AI倫理に関して東京大学の横山教授は日本経済新聞への寄稿で、「多目的開発により、将来の技術展開への見通しが難しい」こと、「アセスメント(影響評価)ができないくらい、開発スピードが速い」こと、「世界中でほぼ同時に、直接経験できる技術である」という特徴から、生成AIが制御困難(暴走、反倫理的な使用)とならないよう、政府による規制が必要と考えられている点にあります。G7でも、①法の支配、②適正な手続き、③イノベーション機会の活用、④民主主義、⑤人権尊重の5原則が合意されました。

具体的には、ハーバード大学の研究チームが8項目のグローバルガイドラインとして、「個人のプライバシー」「説明責任」「安全性と第三者セキュリティ」「透明性と説明可能性」「公平性と無差別」「人間による制御」「専門家の責任」「人間の価値の促進」を示しています。

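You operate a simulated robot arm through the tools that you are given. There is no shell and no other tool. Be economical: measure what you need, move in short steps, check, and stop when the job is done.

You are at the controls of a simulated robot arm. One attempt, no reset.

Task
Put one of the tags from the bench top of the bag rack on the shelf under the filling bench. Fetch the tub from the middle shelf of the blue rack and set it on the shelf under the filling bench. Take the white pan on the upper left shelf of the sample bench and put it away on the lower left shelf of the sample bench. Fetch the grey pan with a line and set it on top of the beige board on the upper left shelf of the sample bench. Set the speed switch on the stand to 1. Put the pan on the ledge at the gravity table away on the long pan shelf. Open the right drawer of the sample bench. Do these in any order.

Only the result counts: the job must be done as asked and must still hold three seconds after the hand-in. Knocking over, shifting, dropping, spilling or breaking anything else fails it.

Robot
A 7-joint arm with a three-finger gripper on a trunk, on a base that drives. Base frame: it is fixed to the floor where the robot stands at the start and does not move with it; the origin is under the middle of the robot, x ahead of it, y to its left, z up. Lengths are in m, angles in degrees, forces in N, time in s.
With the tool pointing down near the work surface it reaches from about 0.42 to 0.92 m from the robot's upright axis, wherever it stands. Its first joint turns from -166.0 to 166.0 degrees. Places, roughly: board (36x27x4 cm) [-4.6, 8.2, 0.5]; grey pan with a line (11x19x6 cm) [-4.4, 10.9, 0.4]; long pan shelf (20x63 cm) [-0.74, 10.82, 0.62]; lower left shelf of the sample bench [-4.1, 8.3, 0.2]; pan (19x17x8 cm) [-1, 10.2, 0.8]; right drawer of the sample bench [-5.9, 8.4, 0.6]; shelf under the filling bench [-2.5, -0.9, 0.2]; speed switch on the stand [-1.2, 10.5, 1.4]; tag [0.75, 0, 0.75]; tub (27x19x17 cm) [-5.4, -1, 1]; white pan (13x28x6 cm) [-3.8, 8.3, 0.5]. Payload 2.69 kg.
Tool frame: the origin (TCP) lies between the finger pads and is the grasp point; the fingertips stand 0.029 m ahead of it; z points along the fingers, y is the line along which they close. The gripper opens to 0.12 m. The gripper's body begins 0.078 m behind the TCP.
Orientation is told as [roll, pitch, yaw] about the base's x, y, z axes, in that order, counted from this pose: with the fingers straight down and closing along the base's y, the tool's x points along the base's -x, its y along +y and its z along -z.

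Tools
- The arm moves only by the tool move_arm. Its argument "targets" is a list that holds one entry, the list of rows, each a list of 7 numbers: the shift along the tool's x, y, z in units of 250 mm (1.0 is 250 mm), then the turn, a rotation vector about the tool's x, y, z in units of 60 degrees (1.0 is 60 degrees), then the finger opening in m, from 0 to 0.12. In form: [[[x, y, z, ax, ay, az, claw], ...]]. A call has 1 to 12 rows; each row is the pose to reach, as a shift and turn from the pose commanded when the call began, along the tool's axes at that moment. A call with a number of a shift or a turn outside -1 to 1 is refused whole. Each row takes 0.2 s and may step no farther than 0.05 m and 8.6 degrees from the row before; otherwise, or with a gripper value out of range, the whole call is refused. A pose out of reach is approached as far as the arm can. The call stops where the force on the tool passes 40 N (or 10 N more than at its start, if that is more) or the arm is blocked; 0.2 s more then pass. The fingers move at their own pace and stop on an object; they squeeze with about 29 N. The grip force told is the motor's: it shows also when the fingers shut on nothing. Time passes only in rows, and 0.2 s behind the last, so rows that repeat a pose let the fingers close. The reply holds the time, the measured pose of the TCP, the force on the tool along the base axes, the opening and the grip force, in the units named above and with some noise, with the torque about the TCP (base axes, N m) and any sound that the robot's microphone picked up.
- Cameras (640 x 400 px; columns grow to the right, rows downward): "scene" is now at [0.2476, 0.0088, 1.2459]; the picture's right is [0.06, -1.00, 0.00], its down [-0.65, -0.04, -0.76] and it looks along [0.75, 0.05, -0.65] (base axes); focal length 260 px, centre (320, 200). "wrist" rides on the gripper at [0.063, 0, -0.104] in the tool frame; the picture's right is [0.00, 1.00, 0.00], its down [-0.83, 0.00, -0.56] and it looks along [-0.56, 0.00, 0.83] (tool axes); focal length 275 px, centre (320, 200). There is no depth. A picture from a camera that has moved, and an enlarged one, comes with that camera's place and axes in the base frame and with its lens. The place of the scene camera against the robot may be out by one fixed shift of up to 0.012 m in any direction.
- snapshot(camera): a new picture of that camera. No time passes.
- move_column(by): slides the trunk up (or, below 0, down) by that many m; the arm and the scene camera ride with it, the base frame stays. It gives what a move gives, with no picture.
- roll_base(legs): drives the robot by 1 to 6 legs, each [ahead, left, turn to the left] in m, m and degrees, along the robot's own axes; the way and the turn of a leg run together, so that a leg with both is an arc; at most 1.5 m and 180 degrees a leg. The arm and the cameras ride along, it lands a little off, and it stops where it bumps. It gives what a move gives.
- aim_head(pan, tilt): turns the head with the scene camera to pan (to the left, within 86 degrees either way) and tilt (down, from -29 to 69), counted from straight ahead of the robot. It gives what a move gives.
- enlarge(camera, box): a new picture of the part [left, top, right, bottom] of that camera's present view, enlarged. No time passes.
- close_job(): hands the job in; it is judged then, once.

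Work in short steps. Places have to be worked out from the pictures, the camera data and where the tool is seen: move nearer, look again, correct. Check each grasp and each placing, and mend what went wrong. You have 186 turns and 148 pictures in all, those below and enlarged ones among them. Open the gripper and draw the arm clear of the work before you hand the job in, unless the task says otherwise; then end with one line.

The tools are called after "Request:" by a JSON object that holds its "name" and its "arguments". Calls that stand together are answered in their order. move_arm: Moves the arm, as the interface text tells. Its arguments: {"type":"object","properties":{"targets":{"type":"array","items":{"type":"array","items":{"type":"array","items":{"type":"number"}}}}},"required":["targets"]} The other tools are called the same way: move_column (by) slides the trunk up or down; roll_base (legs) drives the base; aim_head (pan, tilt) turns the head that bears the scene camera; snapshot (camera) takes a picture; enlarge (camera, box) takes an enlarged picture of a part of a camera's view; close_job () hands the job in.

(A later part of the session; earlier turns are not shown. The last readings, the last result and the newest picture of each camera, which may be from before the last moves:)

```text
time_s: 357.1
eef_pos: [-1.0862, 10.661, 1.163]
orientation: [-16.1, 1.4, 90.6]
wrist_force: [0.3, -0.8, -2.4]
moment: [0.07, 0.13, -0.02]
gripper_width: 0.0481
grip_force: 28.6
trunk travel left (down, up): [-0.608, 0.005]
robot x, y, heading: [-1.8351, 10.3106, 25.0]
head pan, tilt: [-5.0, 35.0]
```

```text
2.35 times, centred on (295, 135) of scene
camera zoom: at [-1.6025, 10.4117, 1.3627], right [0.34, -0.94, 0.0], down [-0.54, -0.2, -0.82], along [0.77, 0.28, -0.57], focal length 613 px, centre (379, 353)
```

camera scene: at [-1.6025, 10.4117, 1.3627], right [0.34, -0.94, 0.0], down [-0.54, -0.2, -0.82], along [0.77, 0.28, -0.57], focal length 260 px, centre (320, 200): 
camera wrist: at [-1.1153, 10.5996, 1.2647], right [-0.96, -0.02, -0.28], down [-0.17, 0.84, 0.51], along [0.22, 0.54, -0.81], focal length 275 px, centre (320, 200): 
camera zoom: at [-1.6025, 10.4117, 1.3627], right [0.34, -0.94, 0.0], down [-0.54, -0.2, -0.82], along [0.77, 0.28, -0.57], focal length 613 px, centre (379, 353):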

現在は社会実験段階から実用化への移行期だと思われますが、いずれ変数Xの変容(推測統計学)が進めば、教育現場(学習)・研究現場(技術開発)などのコミュニティ内でも、我々自身が新たな合意形成(社会的シェア)を倫理的側面から後押ししていく仕組み作りや覚悟などが必要になるのかも知れませんね。